Directions: Going from the top of the data below, give again each line through the one containing "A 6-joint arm", both ends kept.
>> Begin Given material
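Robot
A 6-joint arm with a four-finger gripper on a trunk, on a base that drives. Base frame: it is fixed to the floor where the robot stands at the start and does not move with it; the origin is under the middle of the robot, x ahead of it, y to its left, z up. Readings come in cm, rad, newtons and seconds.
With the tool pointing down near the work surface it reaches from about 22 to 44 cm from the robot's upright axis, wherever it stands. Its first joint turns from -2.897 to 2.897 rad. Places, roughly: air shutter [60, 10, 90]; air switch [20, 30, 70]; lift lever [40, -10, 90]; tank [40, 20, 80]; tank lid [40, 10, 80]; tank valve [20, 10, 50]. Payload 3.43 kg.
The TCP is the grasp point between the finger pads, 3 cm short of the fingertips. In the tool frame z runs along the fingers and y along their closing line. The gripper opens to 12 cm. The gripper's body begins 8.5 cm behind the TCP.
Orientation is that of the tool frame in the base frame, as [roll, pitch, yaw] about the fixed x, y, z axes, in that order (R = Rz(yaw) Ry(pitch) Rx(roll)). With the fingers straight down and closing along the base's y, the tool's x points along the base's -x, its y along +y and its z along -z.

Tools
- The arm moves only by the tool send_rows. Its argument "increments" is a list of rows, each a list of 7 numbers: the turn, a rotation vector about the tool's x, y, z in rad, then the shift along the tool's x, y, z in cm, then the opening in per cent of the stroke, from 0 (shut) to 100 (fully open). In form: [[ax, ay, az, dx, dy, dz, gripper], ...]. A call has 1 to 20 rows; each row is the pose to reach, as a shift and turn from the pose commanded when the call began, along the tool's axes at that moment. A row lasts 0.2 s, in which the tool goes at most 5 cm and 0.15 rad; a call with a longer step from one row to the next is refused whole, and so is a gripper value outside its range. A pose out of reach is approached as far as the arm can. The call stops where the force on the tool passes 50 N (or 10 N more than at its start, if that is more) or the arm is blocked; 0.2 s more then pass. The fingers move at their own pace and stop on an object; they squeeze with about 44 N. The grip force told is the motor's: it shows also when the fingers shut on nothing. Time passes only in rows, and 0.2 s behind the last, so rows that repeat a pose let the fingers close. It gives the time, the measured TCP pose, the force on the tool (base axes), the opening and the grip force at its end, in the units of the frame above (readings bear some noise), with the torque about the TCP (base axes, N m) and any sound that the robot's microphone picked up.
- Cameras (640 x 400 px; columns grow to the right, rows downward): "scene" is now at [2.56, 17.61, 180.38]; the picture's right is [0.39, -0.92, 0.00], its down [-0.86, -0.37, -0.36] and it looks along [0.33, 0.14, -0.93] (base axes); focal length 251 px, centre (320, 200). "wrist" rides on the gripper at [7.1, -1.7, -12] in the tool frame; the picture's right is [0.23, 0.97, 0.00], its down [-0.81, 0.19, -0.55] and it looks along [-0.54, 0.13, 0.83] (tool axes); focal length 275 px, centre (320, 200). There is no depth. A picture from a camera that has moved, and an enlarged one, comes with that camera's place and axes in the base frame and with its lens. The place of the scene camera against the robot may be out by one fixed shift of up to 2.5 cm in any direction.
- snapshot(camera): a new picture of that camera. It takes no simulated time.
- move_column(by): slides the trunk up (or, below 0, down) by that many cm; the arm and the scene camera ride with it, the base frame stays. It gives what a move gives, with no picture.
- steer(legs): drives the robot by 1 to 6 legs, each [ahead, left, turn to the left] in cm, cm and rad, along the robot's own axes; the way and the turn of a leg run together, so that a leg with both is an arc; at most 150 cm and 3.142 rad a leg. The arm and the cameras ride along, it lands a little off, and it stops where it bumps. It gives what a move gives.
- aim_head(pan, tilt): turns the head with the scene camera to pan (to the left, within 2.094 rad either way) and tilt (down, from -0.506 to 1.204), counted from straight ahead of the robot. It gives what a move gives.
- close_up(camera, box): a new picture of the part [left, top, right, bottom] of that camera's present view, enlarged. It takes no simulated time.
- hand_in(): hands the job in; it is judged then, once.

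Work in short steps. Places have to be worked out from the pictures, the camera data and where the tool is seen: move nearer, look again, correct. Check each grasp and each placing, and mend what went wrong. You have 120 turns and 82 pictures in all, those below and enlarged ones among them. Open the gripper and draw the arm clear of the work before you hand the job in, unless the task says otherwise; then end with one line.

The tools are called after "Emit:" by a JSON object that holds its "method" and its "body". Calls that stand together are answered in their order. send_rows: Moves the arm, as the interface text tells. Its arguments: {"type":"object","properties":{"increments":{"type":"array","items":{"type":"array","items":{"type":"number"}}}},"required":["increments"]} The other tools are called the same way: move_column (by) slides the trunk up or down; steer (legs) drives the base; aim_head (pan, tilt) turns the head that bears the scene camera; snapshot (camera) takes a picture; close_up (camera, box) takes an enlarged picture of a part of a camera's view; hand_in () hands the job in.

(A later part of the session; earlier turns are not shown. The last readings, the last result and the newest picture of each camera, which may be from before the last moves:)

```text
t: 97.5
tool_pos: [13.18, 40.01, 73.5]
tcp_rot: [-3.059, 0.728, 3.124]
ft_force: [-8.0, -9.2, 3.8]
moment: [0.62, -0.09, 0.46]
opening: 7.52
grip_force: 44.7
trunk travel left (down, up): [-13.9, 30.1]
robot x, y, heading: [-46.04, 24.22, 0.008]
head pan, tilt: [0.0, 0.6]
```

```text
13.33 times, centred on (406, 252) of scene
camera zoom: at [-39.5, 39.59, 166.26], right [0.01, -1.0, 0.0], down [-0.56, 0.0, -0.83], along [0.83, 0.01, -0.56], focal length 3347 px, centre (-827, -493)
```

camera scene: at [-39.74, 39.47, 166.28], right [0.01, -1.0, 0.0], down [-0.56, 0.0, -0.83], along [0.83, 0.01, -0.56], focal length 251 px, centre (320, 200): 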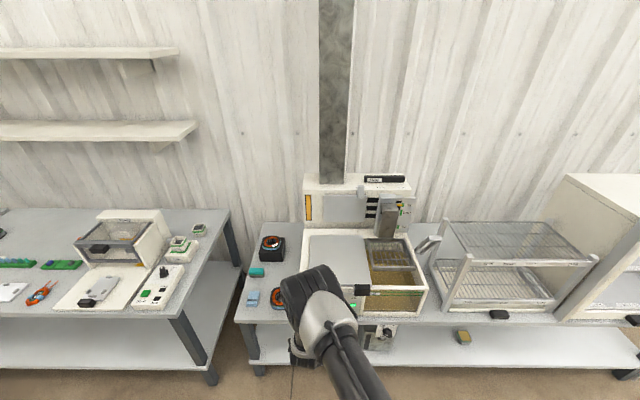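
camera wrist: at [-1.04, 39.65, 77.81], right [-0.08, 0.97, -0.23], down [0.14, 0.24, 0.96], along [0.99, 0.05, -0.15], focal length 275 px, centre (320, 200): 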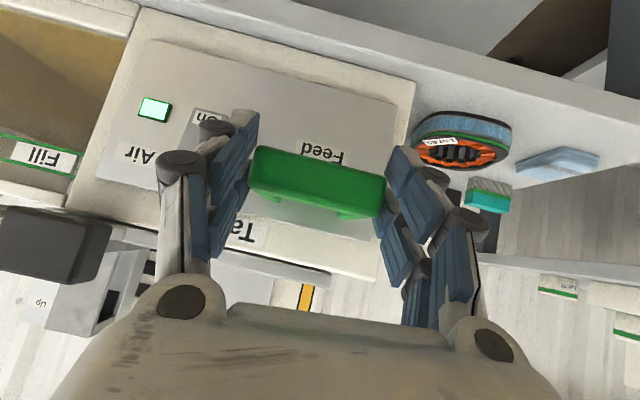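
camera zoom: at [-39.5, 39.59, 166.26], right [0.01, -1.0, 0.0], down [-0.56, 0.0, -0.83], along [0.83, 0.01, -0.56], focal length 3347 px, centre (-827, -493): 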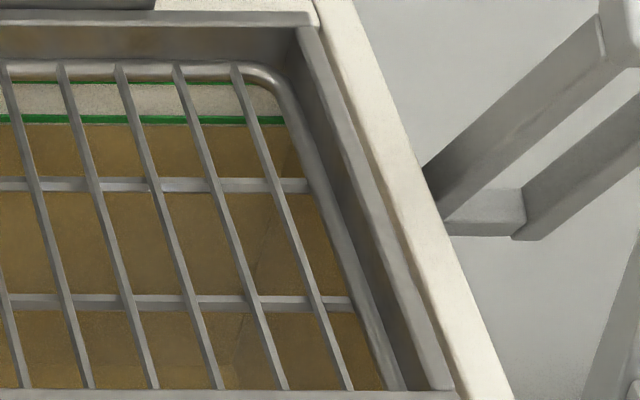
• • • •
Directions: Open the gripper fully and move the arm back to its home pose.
>> End Given material
Response to this task:
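Robot
A 6-joint arm with a four-finger gripper on a trunk, on a base that drives. Base frame: it is fixed to the floor where the robot stands at the start and does not move with it; the origin is under the middle of the robot, x ahead of it, y to its left, z up. Readings come in cm, rad, newtons and seconds.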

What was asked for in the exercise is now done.